▶ [Task description]
In the listing below, count the lines containing the string "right" and state only the number.

▶ [Collected material]
★ ★ ★

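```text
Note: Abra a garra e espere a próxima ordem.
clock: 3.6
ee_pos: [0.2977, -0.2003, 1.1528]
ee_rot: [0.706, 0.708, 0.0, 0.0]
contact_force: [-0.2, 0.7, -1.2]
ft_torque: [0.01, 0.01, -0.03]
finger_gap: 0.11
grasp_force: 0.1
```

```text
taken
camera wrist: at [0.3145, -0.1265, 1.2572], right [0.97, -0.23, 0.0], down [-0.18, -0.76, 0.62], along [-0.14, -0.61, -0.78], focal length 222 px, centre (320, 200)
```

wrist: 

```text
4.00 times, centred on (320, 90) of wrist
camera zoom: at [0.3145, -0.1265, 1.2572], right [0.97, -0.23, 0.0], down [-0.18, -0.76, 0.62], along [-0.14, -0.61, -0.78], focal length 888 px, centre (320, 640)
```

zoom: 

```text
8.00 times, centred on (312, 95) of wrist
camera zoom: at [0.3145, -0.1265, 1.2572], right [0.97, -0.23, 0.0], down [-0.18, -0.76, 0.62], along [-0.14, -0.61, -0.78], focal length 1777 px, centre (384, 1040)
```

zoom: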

★ ★ ★

▶ [Output below]
3